Il personale Ata si ammala di più al Nord Italia mentre i docenti sono maggiormente di salute cagionevole al Sud, Calabria in testa. È questo in estrema sintesi il risultato di uno studio effettuato da Tuttoscuola sui dati del Miur riferiti al periodo 2011-2012. L’indagine è partita dalla “Sintesi in breve delle Certificazioni di malattia dei lavoratori dipendenti privati e pubblici del 2013”, pubblicata dall’Inps nel mese di novembre 2014, dalla quale è emerso che, tra il 2011 e il 2013 si è registrata una netta tendenza all’incremento delle certificazioni di malattia da parte dei dipendenti pubblici (Nord Est +33,7%, Nord Ovest +31,2%, Centro +25,9%, Sud +26,5%, Isole +18,2%) a fronte di una sostanziale stabilità dei lavoratori del settore privato (appena 1,1% in più).
Per quanto riguarda le assenze nei vari settori della scuola statale, non avendo la Funzione Pubblica e il Miur ancora reso pubblici i dati delle assenze del personale scolastico, le risultanze di riferimento restano i dati del 2011-12, che sono stati messi a confronto con quelli dei due anni precedenti. Nonostante questo elemento di limitatezza, in generale viene comunque confermata la tendenza all’incremento delle assenze rilevata dalla Sintesi breve dell’Inps per i dipendenti pubblici.
“In media – rivela lo studio di Tuttoscuola – i docenti dei diversi settori scolastici nel 2011-12 hanno cumulato 11,3 giorni di assenza pro-capite; due anni prima la media pro-capite era stata di 7,6 giorni, per un incremento medio di 3,8 giorni in più di assenza (+50%). L’incremento riguarda tutti i settori scolastici, dalla scuola dell’infanzia agli istituti superiori: in media 3,1 giorni in più per i docenti di scuola dell’infanzia, 3,3 giorni in più per i docenti della primaria, 4,7 giorni in più per i docenti della secondaria di I grado e 4,1 giorni per i professori degli istituti superiori”. Per quanto riguarda la distribuzione geografica i docenti piemontesi sono da considerarsi quelli “con salute di ferro”, essi infatti hanno cumulato in media 9 giorni di assenza nell’anno (con una media dei professori delle superiori di 8,6 giorni), seguono i loro colleghi marchigiani con 9,4 giorni in media (8,8 giorni per i maestri della primaria) e i veneti con 9,6 giorni (9,2 giorni per i professori delle superiori). I docenti con salute più “cagionevole” sono invece i calabresi, con una media di 15,4 giorni di assenza cumulati (con una punta di 17,7 giorni per i professori della scuola secondaria di I grado), un primato davvero poco onorevole che si avvicina quasi al doppio dei colleghi piemontesi (15,39 giorni per docente, contro 9,03). Dopo i docenti calabresi, si sono assentati di più i colleghi sardi (media di 13,7 giorni di assenza) e quelli siciliani (13,6).
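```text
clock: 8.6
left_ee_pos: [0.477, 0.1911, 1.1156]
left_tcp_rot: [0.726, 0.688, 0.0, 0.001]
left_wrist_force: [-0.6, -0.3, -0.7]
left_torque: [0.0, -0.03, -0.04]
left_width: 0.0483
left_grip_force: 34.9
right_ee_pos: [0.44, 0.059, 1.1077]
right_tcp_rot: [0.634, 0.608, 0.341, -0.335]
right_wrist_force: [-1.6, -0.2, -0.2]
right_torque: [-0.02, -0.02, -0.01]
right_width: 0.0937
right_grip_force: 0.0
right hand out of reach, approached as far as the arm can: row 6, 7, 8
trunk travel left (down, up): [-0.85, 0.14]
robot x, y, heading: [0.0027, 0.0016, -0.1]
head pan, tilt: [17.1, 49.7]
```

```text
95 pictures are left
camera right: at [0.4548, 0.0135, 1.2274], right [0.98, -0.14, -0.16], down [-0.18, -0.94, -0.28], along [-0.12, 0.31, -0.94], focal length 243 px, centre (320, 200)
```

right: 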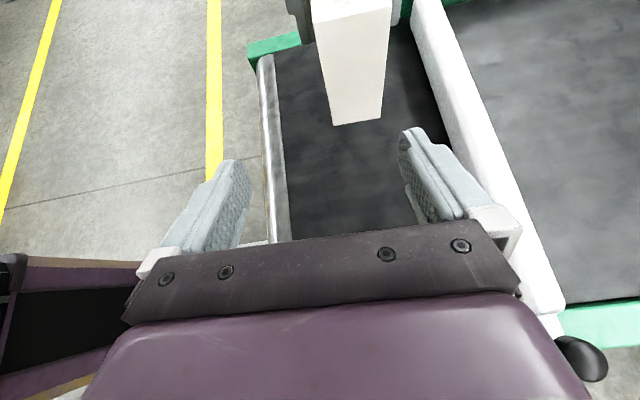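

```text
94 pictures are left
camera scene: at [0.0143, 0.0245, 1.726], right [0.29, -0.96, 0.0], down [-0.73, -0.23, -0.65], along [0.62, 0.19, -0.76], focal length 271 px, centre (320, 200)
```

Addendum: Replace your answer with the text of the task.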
Anche il personale Ata (amministrativo, tecnico e ausiliario) delle scuole statali ha fatto registrare nel 2011-12 un sensibile incremento medio dei giorni di assenza media pro-capite, rispetto a quanto rilevato nel 2009-10: quasi sei giorni di assenza di più in media, con maggiori incrementi al Nord. In particolare le maggiori assenze si sono registrate nel Nord Ovest (18,5 giorni); le minori assenze con una media di 14,7 giorni di assenza pro-capite si registrano al Sud dove le regioni più virtuose sono il Molise con una media di 12,5 giorni pro-capite, la Basilicata (13,4) e la Puglia (13,6). Le regioni con personale Ata più assenteista sono, invece, la Liguria con 19,8 giorni di assenza, l’Emilia-Romagna con 19,4 giorni di assenza e il Lazio con 19,3 giorni.
Un quadro assolutamente preoccupante che rappresenta uno degli “eventi sentinella” del quale, certamente, non hanno potuto non tenere conto i dirigenti scolastici ed i responsabili del servizio di prevenzione e protezione delle scuole nel momento in cui hanno elaborato il Documento di valutazione dei rischi, di cui al D.Lgs. 81/08 e successive modificazioni ed integrazioni, che stabilisce, tra l’altro, che la valutazione dei rischi deve fare riferimento a “tutti i rischi per la sicurezza e la salute dei lavoratori, ivi compresi quelli riguardanti gruppi di lavoratori esposti a rischi particolari, tra cui anche quelli collegati allo stress lavoro-correlato, secondo i contenuti dell’Accordo europeo dell’8 ottobre 2004” (art. 28, comma 1).